Desiring Otherwise: On the Provocations of Queer
This talk explores queer as a critical practice of desiring otherwise. Based on a book-in-progress onethnographic fieldwork with queer left activists in New York City, Chicago, and Montreal and a forthcoming volume, Queer Anthropology: Foundations, Reorientations, and Departures, I consider the provocations of queer in and between queer/left activism, queer theory, and queer anthropology. For queer/left activists, unknowing is necessary to desiring: to want a world that cannot (yet) be known or imagined. I connect queer as an unknowing desire to the anthropological desire to think difference differently, to queer anthropology’s stance against the capture of ethnocartography, and to queer theory’s aspirational orientation toward objectless conceptual horizons—each provocations against the fixity of object-making toward an as-of-yet unknown otherwise.
April 3, 2023
3:30PM
10 Sachem St Room 105
Margot Weiss is Associate Professor of American Studies and Anthropology, affiliated with the Program in Feminist, Gender, and Sexuality Studies, and director of the cluster in Queer Studies.

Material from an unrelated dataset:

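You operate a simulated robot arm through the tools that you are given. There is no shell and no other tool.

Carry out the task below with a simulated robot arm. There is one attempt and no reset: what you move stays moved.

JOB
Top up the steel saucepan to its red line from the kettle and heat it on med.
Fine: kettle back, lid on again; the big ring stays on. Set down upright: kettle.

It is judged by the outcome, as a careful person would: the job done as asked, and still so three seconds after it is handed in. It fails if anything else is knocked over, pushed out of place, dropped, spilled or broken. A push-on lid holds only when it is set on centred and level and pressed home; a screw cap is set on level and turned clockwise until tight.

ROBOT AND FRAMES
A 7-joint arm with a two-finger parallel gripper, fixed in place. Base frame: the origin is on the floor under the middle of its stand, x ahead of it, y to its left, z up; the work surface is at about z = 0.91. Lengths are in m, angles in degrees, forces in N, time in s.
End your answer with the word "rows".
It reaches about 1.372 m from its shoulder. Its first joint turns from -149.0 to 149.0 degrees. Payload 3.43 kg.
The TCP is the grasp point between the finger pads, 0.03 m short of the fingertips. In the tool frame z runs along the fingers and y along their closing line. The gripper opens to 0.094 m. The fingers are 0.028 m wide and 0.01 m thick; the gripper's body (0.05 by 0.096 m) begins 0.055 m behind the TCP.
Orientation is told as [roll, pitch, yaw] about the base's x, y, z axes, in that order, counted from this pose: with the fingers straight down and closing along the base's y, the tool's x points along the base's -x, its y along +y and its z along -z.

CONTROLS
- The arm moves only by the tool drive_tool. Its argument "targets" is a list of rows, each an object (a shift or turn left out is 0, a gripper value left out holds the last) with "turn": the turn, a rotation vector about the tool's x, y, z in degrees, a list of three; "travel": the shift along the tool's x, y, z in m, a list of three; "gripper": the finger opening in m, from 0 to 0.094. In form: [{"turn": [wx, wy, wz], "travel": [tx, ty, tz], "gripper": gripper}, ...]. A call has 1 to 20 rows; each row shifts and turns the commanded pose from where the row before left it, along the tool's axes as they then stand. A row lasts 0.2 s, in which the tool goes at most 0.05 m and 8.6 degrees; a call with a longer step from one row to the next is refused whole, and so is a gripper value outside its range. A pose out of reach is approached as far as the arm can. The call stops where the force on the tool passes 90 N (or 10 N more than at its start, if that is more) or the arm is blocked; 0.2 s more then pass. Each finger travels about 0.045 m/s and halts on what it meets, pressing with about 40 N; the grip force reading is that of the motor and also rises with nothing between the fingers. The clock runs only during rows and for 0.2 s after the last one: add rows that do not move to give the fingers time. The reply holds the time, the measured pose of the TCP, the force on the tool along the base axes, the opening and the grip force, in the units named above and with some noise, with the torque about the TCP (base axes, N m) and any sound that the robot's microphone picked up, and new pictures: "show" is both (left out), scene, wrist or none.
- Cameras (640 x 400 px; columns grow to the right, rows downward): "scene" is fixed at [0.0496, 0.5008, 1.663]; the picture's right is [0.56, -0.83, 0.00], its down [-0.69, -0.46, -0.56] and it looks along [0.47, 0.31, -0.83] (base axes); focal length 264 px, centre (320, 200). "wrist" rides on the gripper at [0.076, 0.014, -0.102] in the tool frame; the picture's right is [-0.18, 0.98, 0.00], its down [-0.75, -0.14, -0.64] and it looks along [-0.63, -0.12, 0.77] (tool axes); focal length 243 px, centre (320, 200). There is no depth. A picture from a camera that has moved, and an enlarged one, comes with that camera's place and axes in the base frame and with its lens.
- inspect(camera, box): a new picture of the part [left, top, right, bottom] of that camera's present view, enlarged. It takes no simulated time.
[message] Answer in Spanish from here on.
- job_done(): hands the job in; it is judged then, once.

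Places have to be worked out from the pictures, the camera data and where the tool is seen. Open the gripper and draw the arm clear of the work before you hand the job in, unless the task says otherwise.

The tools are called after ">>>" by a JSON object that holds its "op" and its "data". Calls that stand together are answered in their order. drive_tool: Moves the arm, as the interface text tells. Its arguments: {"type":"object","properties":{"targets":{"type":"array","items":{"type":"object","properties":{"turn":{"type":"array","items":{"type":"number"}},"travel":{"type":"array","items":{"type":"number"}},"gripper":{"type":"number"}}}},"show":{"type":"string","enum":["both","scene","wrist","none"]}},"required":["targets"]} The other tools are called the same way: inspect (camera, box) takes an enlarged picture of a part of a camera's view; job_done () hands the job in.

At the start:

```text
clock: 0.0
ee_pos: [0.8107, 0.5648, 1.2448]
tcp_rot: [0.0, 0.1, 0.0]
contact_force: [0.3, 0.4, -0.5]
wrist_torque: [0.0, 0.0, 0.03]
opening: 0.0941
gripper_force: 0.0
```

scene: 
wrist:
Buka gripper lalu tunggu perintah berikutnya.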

Her scholarship explores the contradictory relationships between queer sexual cultures and contemporary capitalism. Major research projects include: the gendered, racialized, and class dynamics of BDSM in the San Francisco Bay Area; the politics of left intellectuals in the neoliberal US academy; and the knowledge practices of queer/left activists in New York, Chicago, and Montreal. She is the author of the award-winning Techniques of Pleasure: BDSM and the Circuits of Sexuality (Duke University Press, 2011) and editor of two forthcoming volumes Queer Anthropology: Critical Genealogies and Decolonizing Futures (Duke) and Queer Then and Now: The David R. Kessler Lectures, 2002-2020 (The Feminist Press).